The tax will guarantee the Social Security fund has enough funds to pay all benefits for at least 75 years, Sanders said. Beginning in 2011, Social Security started paying out more in benefits than it collected in taxes. The fund is expected to exhaust its funds by 2036, a date accelerated by the recession.

Looming over Social Security and the government's other major entitlement programs, Medicare and Medicaid, is the 12-member deficit reduction "super committee," which was created by the agreement to raise the debt ceiling earlier this month. Social Security benefits "could be cut" as part of the committee's recommendations, Sanders said.

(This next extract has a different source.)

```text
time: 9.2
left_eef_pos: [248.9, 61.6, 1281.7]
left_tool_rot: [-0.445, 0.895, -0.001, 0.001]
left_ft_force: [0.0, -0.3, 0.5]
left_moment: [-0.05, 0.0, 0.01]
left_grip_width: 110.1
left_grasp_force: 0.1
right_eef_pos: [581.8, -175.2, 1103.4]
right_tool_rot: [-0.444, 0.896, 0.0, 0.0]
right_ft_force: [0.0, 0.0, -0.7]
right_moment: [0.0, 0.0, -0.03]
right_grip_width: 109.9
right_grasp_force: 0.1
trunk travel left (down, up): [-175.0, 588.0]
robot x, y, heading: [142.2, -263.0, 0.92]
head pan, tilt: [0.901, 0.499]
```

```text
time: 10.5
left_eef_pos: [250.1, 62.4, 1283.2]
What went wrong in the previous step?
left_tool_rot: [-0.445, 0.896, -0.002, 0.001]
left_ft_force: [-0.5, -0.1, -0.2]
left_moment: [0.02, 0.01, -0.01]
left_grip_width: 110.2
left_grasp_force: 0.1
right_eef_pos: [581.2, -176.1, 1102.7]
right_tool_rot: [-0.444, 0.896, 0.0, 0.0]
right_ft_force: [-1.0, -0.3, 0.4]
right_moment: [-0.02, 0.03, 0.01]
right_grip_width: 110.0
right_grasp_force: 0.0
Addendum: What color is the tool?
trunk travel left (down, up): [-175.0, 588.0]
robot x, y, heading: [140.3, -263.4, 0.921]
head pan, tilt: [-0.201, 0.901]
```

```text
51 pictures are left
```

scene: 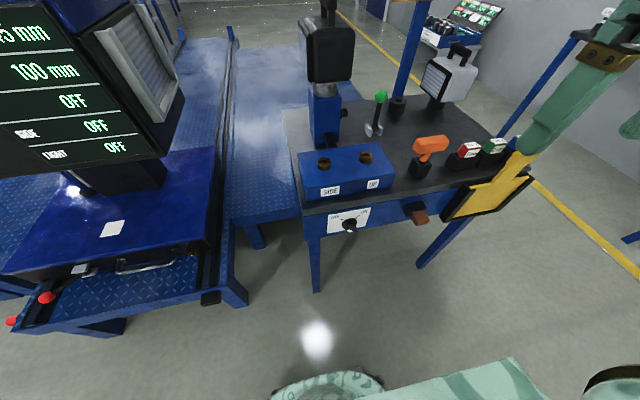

The Social Security program would dodge any changes if the super committee fails to hit its 10-year, $1.2 trillion savings target. The mandatory spending cuts triggered by default if the committee fails its mission would come from discretionary and military funding.

President Obama's bipartisan commission on deficit reform, which released recommendations last November, called for both a blend of higher Social Security payroll taxes and benefits constrictions to balance the fund.

Republicans tend to favor Social Security reforms that do not raise taxes. Rep. Paul Ryan, in his fiscal 2012 budget proposal, said the president's commission call for tax increases is "of debatable merit."

Sanders' tax plan balances out calls from Republicans who want benefit reforms alone, said Melissa Favreault, a senior fellow at the Urban Institute who is preparing a paper on the Social Security fund.

"I can see that as a political symmetry," Favreault said. On the super committee, she said that "it seems wildly unlikely" the members will reform Social Security "all on the benefits side or all on the tax side."

What the committee decides "is a phenomenally important issue," she said, adding "I think that's why people are making statements right now and proposals."